Which lines in the material below contain the word "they"? Copy each of them.

___ Dataset content

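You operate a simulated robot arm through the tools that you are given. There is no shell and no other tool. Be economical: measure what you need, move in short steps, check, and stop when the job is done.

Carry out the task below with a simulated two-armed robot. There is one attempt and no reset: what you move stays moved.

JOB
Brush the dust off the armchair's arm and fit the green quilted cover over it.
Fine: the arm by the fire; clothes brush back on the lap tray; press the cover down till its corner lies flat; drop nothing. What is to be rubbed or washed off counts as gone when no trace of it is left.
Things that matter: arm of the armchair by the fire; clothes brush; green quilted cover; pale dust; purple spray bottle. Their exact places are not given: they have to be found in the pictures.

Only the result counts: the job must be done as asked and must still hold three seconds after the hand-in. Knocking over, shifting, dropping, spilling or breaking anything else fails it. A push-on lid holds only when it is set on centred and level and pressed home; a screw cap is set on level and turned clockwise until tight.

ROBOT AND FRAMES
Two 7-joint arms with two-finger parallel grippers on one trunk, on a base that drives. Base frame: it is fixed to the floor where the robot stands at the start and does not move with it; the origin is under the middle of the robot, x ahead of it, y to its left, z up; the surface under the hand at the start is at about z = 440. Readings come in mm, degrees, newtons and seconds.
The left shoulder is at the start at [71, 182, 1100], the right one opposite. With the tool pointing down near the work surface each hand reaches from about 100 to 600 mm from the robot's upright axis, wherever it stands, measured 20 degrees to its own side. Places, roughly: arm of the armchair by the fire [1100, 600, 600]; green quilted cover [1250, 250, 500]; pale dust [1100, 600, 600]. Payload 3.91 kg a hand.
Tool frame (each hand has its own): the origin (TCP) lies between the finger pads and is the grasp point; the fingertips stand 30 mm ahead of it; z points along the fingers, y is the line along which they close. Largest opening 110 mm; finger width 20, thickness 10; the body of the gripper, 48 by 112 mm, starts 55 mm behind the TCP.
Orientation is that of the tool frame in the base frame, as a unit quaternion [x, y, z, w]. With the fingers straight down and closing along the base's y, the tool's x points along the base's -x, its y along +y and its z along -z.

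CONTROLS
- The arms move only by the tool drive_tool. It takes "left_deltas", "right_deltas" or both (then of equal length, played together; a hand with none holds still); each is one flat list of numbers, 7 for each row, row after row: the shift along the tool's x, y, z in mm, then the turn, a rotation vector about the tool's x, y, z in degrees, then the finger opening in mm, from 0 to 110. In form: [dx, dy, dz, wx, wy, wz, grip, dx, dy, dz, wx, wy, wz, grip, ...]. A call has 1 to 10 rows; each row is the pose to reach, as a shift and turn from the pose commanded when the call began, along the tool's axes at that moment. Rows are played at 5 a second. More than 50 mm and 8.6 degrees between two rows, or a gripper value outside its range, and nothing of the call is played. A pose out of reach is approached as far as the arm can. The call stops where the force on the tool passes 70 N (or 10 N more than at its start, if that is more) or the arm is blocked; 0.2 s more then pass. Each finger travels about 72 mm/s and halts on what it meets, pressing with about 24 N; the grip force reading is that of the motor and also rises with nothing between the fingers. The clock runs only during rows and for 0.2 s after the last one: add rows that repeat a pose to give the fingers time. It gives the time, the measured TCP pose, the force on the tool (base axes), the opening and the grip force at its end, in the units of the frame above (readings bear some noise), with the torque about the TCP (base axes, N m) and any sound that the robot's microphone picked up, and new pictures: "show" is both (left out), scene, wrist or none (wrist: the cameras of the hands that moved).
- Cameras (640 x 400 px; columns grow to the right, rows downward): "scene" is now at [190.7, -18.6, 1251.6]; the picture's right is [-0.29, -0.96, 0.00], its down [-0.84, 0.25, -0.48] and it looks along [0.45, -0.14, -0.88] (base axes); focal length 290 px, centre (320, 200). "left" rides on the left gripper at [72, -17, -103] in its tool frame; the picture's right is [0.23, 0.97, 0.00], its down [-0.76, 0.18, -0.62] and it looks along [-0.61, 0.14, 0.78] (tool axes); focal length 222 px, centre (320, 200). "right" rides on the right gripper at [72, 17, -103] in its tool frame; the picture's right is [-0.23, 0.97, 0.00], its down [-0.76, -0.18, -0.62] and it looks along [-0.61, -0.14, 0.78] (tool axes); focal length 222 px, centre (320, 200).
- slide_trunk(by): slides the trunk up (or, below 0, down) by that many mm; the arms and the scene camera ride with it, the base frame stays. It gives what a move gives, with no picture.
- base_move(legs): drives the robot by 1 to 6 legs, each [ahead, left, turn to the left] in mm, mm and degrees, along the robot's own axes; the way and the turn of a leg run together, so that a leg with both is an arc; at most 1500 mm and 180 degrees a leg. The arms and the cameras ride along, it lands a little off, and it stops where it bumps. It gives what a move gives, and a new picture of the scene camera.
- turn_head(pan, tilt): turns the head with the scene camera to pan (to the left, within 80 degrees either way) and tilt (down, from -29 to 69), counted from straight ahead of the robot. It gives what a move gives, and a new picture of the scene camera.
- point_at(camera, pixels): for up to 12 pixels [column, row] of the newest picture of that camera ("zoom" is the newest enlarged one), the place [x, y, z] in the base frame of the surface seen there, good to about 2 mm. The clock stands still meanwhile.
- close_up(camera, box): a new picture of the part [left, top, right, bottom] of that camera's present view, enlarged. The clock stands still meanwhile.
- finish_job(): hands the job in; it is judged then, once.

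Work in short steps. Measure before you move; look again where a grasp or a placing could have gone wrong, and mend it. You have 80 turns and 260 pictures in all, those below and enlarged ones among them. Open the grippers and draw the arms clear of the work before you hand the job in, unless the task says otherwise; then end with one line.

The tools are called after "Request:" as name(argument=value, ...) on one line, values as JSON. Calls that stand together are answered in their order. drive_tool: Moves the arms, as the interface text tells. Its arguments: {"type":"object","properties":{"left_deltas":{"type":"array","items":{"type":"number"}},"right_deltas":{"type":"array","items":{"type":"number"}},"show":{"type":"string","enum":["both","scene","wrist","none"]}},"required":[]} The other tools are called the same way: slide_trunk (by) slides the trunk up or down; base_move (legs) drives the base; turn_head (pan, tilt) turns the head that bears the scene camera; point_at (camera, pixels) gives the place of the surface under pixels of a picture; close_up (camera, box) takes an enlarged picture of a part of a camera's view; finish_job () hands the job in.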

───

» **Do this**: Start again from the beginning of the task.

______

» **Response**:
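Things that matter: arm of the armchair by the fire; clothes brush; green quilted cover; pale dust; purple spray bottle. Their exact places are not given: they have to be found in the pictures.
Tool frame (each hand has its own): the origin (TCP) lies between the finger pads and is the grasp point; the fingertips stand 30 mm ahead of it; z points along the fingers, y is the line along which they close. Largest opening 110 mm; finger width 20, thickness 10; the body of the gripper, 48 by 112 mm, starts 55 mm behind the TCP.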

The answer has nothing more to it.